In the image below, one sketch (left) features a model with warm skin-tones, but the background is extremely cool. Something definitely looks off, don’t you think? In the second sketch (right), I’ve shifted the model’s color temperature so it matches the background. Much better!
You might also add some subtle reflective highlights to the model’s skin and clothing, using a hint of the background color. It will appear as if the background lighting is bouncing off the model, which reinforces the illusion of her actually being in the scene.
Once you think your drawing is finished, zoom in to at least 150% and check for gaps where the background isn’t filled in. This is often an issue after you’ve inserted a gradient backdrop. Sometimes little spaces get overlooked, such as between fingers or strands of hair. In the example below, I forgot about the spaces between the model’s ringlets when I added the background gradient. As a result, she has white gaps in her hair. The solution is to use the eyedropper to select the nearest background color, then use the paint bucket tool or a small paintbrush to fill in the missing color.

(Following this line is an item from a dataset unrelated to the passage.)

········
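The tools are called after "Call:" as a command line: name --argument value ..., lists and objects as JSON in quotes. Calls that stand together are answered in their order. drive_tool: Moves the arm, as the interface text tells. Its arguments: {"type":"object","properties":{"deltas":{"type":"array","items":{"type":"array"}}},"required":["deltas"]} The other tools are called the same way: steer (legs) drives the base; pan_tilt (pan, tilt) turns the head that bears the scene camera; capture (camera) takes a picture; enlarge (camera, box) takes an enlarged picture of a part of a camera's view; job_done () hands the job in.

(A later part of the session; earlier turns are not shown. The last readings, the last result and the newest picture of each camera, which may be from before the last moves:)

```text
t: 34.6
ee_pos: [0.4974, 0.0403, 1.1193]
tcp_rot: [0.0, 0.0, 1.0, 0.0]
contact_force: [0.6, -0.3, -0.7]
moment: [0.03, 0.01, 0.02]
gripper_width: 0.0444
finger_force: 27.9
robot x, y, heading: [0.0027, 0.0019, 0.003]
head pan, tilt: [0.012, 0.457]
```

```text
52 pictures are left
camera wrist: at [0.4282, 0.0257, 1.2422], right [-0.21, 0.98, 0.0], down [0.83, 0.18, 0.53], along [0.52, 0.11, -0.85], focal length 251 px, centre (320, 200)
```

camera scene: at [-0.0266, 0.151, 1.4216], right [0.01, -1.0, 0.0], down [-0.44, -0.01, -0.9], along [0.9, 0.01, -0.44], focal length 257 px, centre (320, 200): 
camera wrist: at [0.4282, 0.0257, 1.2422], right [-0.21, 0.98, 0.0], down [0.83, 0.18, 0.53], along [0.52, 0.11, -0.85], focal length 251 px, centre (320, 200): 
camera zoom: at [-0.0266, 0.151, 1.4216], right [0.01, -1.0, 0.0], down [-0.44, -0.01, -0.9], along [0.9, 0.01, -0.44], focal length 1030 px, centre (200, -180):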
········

Finally, zoom in and examine the edges of your model. If you’ve added a backdrop behind the original image, there may be a halo around the edges of the model’s skin and clothing, where the colors don’t match. It might be a smooth, even halo, or it might be an occasional bump of mismatched color, jutting out from the edges of the model. Either way, the easiest way to fix it is to use the smudge tool to soften the edges, blending them together. Be careful, though! You don’t want to make the edges of your model blurry. You just want to smudge the colors against each other, so the halo disappears. Use a light touch and stroke inwards, dragging the background color against the skin or fabric.
As you can see, it isn’t very difficult to add a background to your fashion sketches! Using the basic techniques you just learned, you can create a quick and easy gradient, or extremely detailed scenery. Have fun with it!